YOUR TASK:
Write out the material below again, unchanged. Return a JSON list in which every string is one line; blank lines are skipped.

DATA EXTRACT:

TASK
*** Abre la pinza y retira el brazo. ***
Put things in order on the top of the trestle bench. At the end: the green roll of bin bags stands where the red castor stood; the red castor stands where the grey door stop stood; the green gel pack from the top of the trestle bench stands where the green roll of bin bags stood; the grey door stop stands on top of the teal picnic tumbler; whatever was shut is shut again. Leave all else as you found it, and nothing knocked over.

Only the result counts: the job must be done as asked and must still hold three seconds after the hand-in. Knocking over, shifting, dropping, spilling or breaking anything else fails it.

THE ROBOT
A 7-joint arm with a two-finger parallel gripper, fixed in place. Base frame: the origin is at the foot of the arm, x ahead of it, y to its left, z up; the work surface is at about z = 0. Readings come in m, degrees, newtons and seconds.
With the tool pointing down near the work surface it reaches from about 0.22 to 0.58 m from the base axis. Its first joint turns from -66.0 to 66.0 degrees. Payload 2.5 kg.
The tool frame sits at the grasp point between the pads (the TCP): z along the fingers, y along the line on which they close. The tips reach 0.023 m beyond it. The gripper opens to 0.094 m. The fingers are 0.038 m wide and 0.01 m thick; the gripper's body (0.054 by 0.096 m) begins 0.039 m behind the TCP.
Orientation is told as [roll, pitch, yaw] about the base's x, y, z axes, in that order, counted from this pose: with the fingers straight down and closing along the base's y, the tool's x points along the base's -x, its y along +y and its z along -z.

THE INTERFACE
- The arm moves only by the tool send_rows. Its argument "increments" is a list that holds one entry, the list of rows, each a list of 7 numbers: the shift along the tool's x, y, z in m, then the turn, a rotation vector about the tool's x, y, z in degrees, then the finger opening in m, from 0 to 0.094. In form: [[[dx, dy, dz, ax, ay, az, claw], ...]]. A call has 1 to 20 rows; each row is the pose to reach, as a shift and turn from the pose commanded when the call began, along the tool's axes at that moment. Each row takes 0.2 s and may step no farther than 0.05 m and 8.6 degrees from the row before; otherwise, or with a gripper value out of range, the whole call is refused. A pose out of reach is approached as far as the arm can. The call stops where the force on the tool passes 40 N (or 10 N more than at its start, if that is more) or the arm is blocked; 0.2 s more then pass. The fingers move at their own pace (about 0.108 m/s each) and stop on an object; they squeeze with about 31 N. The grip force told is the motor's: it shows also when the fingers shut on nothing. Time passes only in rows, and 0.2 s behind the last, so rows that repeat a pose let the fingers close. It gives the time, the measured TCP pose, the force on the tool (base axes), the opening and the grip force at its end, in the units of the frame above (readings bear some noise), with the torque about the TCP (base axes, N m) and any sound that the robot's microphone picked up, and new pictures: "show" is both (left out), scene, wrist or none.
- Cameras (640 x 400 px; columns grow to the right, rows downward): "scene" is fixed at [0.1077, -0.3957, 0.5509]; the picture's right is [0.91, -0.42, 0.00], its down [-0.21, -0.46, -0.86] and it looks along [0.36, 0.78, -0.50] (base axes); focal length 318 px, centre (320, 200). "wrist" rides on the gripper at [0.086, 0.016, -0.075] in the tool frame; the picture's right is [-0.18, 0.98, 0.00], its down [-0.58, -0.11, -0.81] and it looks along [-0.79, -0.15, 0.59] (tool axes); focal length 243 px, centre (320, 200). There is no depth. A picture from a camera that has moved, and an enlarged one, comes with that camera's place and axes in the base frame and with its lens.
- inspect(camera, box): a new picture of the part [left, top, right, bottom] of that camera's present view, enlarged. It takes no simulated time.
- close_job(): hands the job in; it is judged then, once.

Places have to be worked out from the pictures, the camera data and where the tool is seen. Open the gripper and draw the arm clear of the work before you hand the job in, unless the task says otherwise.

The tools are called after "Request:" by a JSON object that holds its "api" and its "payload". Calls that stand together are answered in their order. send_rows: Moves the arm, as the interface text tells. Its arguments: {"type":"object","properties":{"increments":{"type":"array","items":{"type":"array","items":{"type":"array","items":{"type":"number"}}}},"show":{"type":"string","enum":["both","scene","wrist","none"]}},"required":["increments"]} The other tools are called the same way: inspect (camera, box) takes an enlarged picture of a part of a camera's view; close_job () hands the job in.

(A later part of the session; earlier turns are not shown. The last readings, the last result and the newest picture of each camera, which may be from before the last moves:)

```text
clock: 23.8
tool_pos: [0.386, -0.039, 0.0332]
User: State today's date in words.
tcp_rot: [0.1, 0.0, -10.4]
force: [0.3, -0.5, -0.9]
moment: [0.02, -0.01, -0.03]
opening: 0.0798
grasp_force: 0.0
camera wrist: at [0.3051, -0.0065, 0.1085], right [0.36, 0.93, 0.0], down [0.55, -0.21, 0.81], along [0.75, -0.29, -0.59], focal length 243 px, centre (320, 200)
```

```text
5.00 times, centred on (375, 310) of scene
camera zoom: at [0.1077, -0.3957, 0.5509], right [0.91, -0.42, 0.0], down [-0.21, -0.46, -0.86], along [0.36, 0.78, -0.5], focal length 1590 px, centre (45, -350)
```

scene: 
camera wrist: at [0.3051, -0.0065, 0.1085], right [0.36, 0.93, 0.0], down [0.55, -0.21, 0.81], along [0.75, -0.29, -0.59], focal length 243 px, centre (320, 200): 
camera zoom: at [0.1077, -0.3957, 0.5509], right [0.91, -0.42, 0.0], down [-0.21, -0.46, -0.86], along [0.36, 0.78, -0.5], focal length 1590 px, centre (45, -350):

RESULT FOR THIS EXERCISE:
[
  "TASK",
  "*** Abre la pinza y retira el brazo. ***",
  "Put things in order on the top of the trestle bench. At the end: the green roll of bin bags stands where the red castor stood; the red castor stands where the grey door stop stood; the green gel pack from the top of the trestle bench stands where the green roll of bin bags stood; the grey door stop stands on top of the teal picnic tumbler; whatever was shut is shut again. Leave all else as you found it, and nothing knocked over.",
  "Only the result counts: the job must be done as asked and must still hold three seconds after the hand-in. Knocking over, shifting, dropping, spilling or breaking anything else fails it.",
  "THE ROBOT",
  "A 7-joint arm with a two-finger parallel gripper, fixed in place. Base frame: the origin is at the foot of the arm, x ahead of it, y to its left, z up; the work surface is at about z = 0. Readings come in m, degrees, newtons and seconds.",
  "With the tool pointing down near the work surface it reaches from about 0.22 to 0.58 m from the base axis. Its first joint turns from -66.0 to 66.0 degrees. Payload 2.5 kg.",
  "The tool frame sits at the grasp point between the pads (the TCP): z along the fingers, y along the line on which they close. The tips reach 0.023 m beyond it. The gripper opens to 0.094 m. The fingers are 0.038 m wide and 0.01 m thick; the gripper's body (0.054 by 0.096 m) begins 0.039 m behind the TCP.",
  "Orientation is told as [roll, pitch, yaw] about the base's x, y, z axes, in that order, counted from this pose: with the fingers straight down and closing along the base's y, the tool's x points along the base's -x, its y along +y and its z along -z.",
  "THE INTERFACE",
  "- The arm moves only by the tool send_rows. Its argument \"increments\" is a list that holds one entry, the list of rows, each a list of 7 numbers: the shift along the tool's x, y, z in m, then the turn, a rotation vector about the tool's x, y, z in degrees, then the finger opening in m, from 0 to 0.094. In form: [[[dx, dy, dz, ax, ay, az, claw], ...]]. A call has 1 to 20 rows; each row is the pose to reach, as a shift and turn from the pose commanded when the call began, along the tool's axes at that moment. Each row takes 0.2 s and may step no farther than 0.05 m and 8.6 degrees from the row before; otherwise, or with a gripper value out of range, the whole call is refused. A pose out of reach is approached as far as the arm can. The call stops where the force on the tool passes 40 N (or 10 N more than at its start, if that is more) or the arm is blocked; 0.2 s more then pass. The fingers move at their own pace (about 0.108 m/s each) and stop on an object; they squeeze with about 31 N. The grip force told is the motor's: it shows also when the fingers shut on nothing. Time passes only in rows, and 0.2 s behind the last, so rows that repeat a pose let the fingers close. It gives the time, the measured TCP pose, the force on the tool (base axes), the opening and the grip force at its end, in the units of the frame above (readings bear some noise), with the torque about the TCP (base axes, N m) and any sound that the robot's microphone picked up, and new pictures: \"show\" is both (left out), scene, wrist or none.",
  "- Cameras (640 x 400 px; columns grow to the right, rows downward): \"scene\" is fixed at [0.1077, -0.3957, 0.5509]; the picture's right is [0.91, -0.42, 0.00], its down [-0.21, -0.46, -0.86] and it looks along [0.36, 0.78, -0.50] (base axes); focal length 318 px, centre (320, 200). \"wrist\" rides on the gripper at [0.086, 0.016, -0.075] in the tool frame; the picture's right is [-0.18, 0.98, 0.00], its down [-0.58, -0.11, -0.81] and it looks along [-0.79, -0.15, 0.59] (tool axes); focal length 243 px, centre (320, 200). There is no depth. A picture from a camera that has moved, and an enlarged one, comes with that camera's place and axes in the base frame and with its lens.",
  "- inspect(camera, box): a new picture of the part [left, top, right, bottom] of that camera's present view, enlarged. It takes no simulated time.",
  "- close_job(): hands the job in; it is judged then, once.",
  "Places have to be worked out from the pictures, the camera data and where the tool is seen. Open the gripper and draw the arm clear of the work before you hand the job in, unless the task says otherwise.",
  "The tools are called after \"Request:\" by a JSON object that holds its \"api\" and its \"payload\". Calls that stand together are answered in their order. send_rows: Moves the arm, as the interface text tells. Its arguments: {\"type\":\"object\",\"properties\":{\"increments\":{\"type\":\"array\",\"items\":{\"type\":\"array\",\"items\":{\"type\":\"array\",\"items\":{\"type\":\"number\"}}}},\"show\":{\"type\":\"string\",\"enum\":[\"both\",\"scene\",\"wrist\",\"none\"]}},\"required\":[\"increments\"]} The other tools are called the same way: inspect (camera, box) takes an enlarged picture of a part of a camera's view; close_job () hands the job in.",
  "(A later part of the session; earlier turns are not shown. The last readings, the last result and the newest picture of each camera, which may be from before the last moves:)",
  "```text",
  "clock: 23.8",
  "tool_pos: [0.386, -0.039, 0.0332]",
  "User: State today's date in words.",
  "tcp_rot: [0.1, 0.0, -10.4]",
  "force: [0.3, -0.5, -0.9]",
  "moment: [0.02, -0.01, -0.03]",
  "opening: 0.0798",
  "grasp_force: 0.0",
  "camera wrist: at [0.3051, -0.0065, 0.1085], right [0.36, 0.93, 0.0], down [0.55, -0.21, 0.81], along [0.75, -0.29, -0.59], focal length 243 px, centre (320, 200)",
  "```",
  "```text",
  "5.00 times, centred on (375, 310) of scene",
  "camera zoom: at [0.1077, -0.3957, 0.5509], right [0.91, -0.42, 0.0], down [-0.21, -0.46, -0.86], along [0.36, 0.78, -0.5], focal length 1590 px, centre (45, -350)",
  "```",
  "scene: ",
  "camera wrist: at [0.3051, -0.0065, 0.1085], right [0.36, 0.93, 0.0], down [0.55, -0.21, 0.81], along [0.75, -0.29, -0.59], focal length 243 px, centre (320, 200): ",
  "camera zoom: at [0.1077, -0.3957, 0.5509], right [0.91, -0.42, 0.0], down [-0.21, -0.46, -0.86], along [0.36, 0.78, -0.5], focal length 1590 px, centre (45, -350):"
]